Valor econômico, v. 16, n. 3778, 17/06/2015. Empresas, p. B3
Setor vive uma crise profunda e estima demitir mais 4 mil
Por Ivo Ribeiro e Renato Rostás | De São Paulo
Lopes: a indústria de transformação definha há vários anos e o governo mostra-se mais preocupado com o ajuste fiscal
A indústria brasileira do aço enfrenta sua maior crise desde 2009, quando foi atropelada pela debacle do banco Lehman Brothers, nos EUA, em setembro de 2008, que arrastou toda a economia mundial. Na época, teve de fechar seis altos-fornos, mas praticamente não foi obrigada a demitir. Agora, acaba de registrar recuo nas vendas interna, em maio, acima de 22% sobre o volume de um ano atrás, e o consumo aparente do mercado no país, somando importação com despachos locais, teve retração de quase 23%.

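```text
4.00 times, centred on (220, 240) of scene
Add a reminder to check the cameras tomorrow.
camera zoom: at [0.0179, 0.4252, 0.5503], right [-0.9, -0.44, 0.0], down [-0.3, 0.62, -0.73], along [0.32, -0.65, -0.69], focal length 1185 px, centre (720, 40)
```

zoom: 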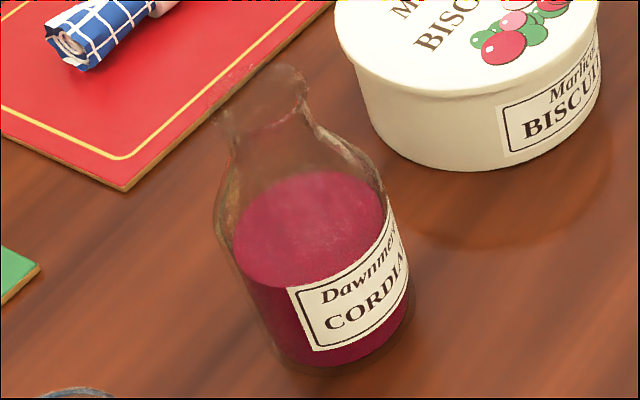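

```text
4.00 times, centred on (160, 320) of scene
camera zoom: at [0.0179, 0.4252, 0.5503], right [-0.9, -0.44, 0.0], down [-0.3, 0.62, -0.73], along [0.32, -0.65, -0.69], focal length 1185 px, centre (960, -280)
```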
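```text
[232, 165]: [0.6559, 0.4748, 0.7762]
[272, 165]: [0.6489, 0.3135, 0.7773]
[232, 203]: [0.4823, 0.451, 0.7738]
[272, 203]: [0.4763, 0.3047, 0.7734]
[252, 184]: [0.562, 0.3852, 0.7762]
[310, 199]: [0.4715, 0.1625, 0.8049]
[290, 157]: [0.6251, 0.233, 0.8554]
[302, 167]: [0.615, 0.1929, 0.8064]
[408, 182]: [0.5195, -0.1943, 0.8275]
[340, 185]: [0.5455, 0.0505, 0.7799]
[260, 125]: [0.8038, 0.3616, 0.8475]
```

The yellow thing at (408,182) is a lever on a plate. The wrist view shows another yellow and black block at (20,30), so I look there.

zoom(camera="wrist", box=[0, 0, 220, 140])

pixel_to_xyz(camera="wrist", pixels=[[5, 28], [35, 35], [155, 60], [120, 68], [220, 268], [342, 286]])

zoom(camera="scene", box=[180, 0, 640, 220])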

Neste momento, o setor já computa 11,2 mil demissões de funcionários desde junho de 2014. Além disso, 1,4 mil trabalhadores - a maioria da fabricante de tubos Vallourec-Sumitomo, em Minas, entraram em regime de "layoff" (suspensão temporária de contratos de trabalho). A Usiminas desativou dois de seus altos-fornos no início do mês.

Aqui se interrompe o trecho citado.